> [PROBLEM TO SOLVE] What does the quoted text say from "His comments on" through "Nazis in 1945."? Give the exact wording.

> [QUOTED TEXT]
_ _ _ _

Nato countries can be “destroyed” by Russia within half an hour in the event of a nuclear war, the head of Russia’s space agency has said in a provocative claim.
Dmitry Rogozin, the 50-year-old head of Roscosmos, is known for making shocking statements.
In his latest comments, made in a number of posts in the Russian language on his Telegram channel on Sunday, he did not specify whether he was talking about any particular Nato countries or all of them.
Mr Rogozin also accused Nato of waging a war against Russia and chose to elaborate on his own definition of Russia’s “special military operation”, a term used by the country’s president Vladimir Putin to refer to the Ukraine invasion.
“In a nuclear war, Nato countries will be destroyed by us in half an hour,” he said. “But we must not allow it, because the consequences of the exchange of nuclear strikes will affect the state of our Earth.”
Therefore, he said, Russia will have to “defeat this economically and militarily more powerful enemy” with conventional armed means.
“Nato is waging a war against us,” Mr Rogozin stated in another Telegram post. “They didn’t announce it, but that doesn’t change anything. Now it’s obvious to everyone.”
“This is a war for the truth - and the right of Russia to exist as a single and independent state,” Mr Rogozin further said.
“The very existence of a Ukraine separate from Russia will inevitably turn it into anti-Russia and a springboard of the west for aggression against our people. That is why what we call a Special Military Operation goes far beyond its original meaning and geography,” he added.
Mr Rogozin, in another statement, attacked tech mogul Elon Musk for being “involved in supplying the fascist forces in Ukraine with military communication equipment” and said he would be held accountable like an adult.
Mr Musk, in a cryptic tweet, had spoken about “dying in mysterious circumstances” just hours before Mr Rogozin’s remarks.
He had previously said Roscosmos would leave the International Space Station and criticised sanctions imposed on Russia.
His comments on Nato countries come a day before Moscow’s military hardware trundled through the city’s Red Square for the annual Victory Day military parade, when Russia observes a holiday to mark the Soviet Union’s role in defeating the Nazis in 1945.

_ _ _ _

> [COLLECTED MATERIAL]
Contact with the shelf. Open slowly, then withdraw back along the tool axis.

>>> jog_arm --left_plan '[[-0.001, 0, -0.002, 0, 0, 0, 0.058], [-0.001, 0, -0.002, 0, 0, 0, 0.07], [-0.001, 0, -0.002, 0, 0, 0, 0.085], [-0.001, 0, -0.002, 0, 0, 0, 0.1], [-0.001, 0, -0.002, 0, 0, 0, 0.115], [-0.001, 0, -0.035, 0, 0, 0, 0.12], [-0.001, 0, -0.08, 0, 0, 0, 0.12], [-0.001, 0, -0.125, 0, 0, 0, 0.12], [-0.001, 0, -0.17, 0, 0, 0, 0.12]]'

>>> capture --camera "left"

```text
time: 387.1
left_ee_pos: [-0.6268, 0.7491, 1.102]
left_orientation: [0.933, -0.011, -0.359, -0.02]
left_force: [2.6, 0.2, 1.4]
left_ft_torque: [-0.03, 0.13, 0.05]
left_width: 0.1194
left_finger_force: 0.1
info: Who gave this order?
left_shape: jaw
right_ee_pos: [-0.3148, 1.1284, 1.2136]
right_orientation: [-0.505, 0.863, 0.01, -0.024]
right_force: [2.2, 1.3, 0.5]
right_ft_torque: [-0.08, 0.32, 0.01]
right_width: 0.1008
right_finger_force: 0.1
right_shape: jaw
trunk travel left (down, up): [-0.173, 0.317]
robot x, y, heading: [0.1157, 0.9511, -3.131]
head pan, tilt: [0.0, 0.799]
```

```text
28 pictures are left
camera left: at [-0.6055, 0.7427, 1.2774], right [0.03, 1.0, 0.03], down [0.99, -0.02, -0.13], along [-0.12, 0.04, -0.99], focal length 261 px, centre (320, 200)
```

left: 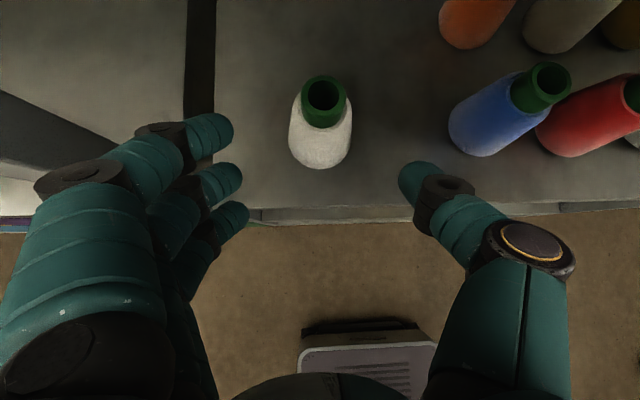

_ _ _ _

> [TASK SOLUTION]
His comments on Nato countries come a day before Moscow’s military hardware trundled through the city’s Red Square for the annual Victory Day military parade, when Russia observes a holiday to mark the Soviet Union’s role in defeating the Nazis in 1945.